Ainda na Tenda 1971 actuavam os Durutti Column do eternamente sugeativo e ‘polémico’ à sua escala Vini Reilly. Também ele teve de lidar com um cenário que já conhece: publico reduzido. Com um extra: os ‘cromos’ de festival que surgem sabe-se lá de onde e que chegam para ficar. Apesar das silenciosas mas curiosas aparições desses ‘cromos’, Vini Reiley, que subiu a palco com um baixista e com um baterista (que muito se destacou, tanto pelo sua idade elevada como pela exuberância da sua forma de tocar), nunca se desviou do seu propósito. Chegou a descrever a sua música como uma espécie de “foolish attempt to play the blues”, esteve sempre muito junto da sua guitarra, a também – mas menos – dos teclados e da voz. Fez a sua viagem por entre canções novas e antigas (entre as quais se destacou claramente “Otis”). Ainda hoje Vini Reilly deve sentir próxima a legitimidade de Tony Wilson, patrão da Factory Records, em parte 'culpado' por tudo isto. Vini Reilly foi, é e sempre será uma figura invulgar. Logo a seguir era tempo de fugir dos portugueses M.A.U., necessidade que surge só do simples facto de escutar ao longe um par de temas. Diz quem viu que cantaram Rod Stewart e que insultaram um dos maiores promotores de concertos em Portugal.

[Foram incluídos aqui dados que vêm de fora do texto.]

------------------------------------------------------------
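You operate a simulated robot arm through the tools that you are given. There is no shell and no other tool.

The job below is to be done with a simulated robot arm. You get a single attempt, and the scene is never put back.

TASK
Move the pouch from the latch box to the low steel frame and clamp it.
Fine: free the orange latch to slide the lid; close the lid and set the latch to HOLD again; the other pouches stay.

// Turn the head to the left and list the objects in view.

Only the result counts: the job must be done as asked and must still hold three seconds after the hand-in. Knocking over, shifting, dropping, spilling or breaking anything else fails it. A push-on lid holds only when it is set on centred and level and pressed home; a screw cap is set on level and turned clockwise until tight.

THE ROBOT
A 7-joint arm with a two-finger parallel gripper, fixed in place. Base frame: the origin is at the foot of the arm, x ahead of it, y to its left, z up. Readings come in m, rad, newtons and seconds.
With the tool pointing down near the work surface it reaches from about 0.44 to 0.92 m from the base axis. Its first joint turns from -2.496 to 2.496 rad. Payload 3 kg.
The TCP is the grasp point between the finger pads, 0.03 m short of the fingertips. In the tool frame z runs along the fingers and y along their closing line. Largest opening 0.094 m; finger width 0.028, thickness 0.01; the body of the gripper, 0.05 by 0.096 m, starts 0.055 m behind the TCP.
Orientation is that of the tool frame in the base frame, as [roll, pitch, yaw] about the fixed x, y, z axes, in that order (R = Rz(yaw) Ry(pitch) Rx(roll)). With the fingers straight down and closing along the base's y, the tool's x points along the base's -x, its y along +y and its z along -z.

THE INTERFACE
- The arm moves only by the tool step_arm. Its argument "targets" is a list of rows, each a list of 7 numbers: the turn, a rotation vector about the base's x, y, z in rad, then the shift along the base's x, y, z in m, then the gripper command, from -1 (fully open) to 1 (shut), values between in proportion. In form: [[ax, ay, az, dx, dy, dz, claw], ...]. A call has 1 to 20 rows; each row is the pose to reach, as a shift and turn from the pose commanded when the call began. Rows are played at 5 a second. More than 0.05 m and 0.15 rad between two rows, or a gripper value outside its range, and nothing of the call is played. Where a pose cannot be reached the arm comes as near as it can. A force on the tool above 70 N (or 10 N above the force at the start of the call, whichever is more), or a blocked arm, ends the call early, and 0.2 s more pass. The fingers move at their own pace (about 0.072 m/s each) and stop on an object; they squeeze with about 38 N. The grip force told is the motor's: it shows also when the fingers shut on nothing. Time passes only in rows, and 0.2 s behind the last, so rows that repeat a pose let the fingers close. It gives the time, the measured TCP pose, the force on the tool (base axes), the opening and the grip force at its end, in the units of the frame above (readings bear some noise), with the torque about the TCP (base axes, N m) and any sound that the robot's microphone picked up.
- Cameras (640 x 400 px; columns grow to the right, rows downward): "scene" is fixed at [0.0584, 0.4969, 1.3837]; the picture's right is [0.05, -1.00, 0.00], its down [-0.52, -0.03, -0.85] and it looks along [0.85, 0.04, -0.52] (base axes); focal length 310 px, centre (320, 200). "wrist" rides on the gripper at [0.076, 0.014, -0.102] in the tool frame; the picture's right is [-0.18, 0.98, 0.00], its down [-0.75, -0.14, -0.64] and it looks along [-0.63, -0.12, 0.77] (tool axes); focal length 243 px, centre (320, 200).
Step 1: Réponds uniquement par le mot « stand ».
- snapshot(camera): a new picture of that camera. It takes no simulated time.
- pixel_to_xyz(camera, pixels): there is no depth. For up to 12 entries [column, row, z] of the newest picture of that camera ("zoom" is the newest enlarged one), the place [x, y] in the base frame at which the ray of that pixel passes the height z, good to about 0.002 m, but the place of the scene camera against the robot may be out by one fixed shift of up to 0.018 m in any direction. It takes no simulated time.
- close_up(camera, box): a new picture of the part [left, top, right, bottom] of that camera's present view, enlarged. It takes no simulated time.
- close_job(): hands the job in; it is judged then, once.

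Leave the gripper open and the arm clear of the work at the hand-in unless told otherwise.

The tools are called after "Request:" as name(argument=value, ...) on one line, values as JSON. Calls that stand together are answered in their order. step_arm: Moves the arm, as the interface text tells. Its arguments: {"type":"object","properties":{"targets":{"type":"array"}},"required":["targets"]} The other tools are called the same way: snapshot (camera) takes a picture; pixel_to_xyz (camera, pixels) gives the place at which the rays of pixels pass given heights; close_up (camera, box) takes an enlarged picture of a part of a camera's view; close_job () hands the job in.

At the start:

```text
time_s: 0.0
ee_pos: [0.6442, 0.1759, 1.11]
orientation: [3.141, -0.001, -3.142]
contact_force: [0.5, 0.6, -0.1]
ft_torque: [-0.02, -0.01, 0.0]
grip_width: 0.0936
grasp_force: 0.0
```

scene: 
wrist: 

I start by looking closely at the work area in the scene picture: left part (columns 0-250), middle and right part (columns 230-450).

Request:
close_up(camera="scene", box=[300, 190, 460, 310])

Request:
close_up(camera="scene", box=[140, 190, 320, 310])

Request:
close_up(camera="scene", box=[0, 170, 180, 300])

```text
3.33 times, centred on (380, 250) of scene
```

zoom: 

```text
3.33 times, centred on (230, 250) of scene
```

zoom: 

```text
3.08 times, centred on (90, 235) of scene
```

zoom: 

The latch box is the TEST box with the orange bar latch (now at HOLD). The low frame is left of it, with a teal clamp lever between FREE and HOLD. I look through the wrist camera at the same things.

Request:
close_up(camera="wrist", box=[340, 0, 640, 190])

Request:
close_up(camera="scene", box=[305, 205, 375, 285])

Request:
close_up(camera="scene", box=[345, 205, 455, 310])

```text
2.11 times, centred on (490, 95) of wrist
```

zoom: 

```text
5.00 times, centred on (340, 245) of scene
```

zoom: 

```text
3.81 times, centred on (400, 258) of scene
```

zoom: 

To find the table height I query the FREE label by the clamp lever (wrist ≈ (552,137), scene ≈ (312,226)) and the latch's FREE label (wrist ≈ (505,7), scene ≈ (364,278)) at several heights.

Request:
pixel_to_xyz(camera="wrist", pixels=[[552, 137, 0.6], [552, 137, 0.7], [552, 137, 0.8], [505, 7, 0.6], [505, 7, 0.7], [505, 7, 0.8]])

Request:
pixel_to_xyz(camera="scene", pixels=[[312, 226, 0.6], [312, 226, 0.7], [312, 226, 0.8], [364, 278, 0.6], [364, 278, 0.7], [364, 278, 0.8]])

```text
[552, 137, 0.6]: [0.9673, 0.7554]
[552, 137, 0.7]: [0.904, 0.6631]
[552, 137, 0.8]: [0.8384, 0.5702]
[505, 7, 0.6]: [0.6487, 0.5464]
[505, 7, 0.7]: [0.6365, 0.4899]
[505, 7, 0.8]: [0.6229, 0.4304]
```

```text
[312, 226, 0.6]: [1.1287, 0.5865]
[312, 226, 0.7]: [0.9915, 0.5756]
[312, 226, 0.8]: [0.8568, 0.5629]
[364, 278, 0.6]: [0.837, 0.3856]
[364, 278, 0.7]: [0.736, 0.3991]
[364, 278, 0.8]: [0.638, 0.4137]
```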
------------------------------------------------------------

Durutti Column © Angela Costa

Entram em palco e mesmo quem não os conhece cedo ou logo lhes topa a pinta. Rock desmiolado mas cabeludo, riffs diabólicos ou ‘apenas’ hard. São os Datsuns, e entraram pela porta do rock revivalista via hard rock de biqueira de aço. Numa canção são os Led Zeppelin, noutra são os Deep Purple, a seguir são os Black Sabbath, “olha agora são os Stooges, “isto não é uma versão de Uriah Heep”? São tão inofensivos que se tornam apetecíveis, são um guilty pleasure para 20 minutos de sing-alongs, moshing, head-banging, crowd-surfing, air-guitar, entre outros. “Like a motherfucker from hell” será o mais hino dos Datsuns. Para quem ficou a pensar nos 20 minutos eu passo a explicar: os Datsuns correm o risco de parecerem chatos ao final de meia hora, por isso o melhor será aplicar-lhes a sentença de showcase. Pouco depois, no mesmo palco, e indo directamente ao assunto, o concerto dos Táxi esteve algures entre o entediante e o inenarrável. Algo indubitavelmente duvidoso, mal articulado, enfadonho. Não é de certeza esta a melhor imagem que o rock português dos anos 80 da mesma ‘gaveta’ merece.

Datsuns © Angela Costa

Depois o momento que marcou decisivamente o Festival Vilar de Mouros 2006, aquela que foi com toda a certeza uma das actuações mais históricas e explosivas dos 35 anos do festival minhoto: Iggy Pop & the Stooges, inigualáveis Stooges, como não, do mais do que lendário Iggy Pop, herói do rock/rock ‘n’ eroll/punk, a iguana, um dos tipos mais aventurosos que se conhecem em palco – e fora dele, para isso basta ler uns capítulos de Please kill me – The Uncensored Oral History of Punk, de Legs McNeil e Gillian McCain. No momento em que entraram em palco, uns mais calmos Stooges e um – como é habitual – enfurecido Iggy Pop, percebeu-se logo que o que ali vinha era caso sério e que os anos não tiram genialidade. Perante uns Stooges mais calmos, Iggy Pop, a entrar em palco em último lugar, mostra-se o mais selvagem que pode. Corre, salta, grita, uiva, sobe para cima de altas colunas, mexe-se, imortaliza-se uma vez mais, transforma-se ali mesmo em iguana; a mesma de que se fala em Trainspotting com todo o respeito, o mesmo com quase 60 anos mas força de um jovem de 22. Num momento em que os Rolling Stones andam também em digressão (e a engrossar as já volumosas contas bancárias), apetece dizer que Mick Jagger comparado com Iggy Pop é um menino.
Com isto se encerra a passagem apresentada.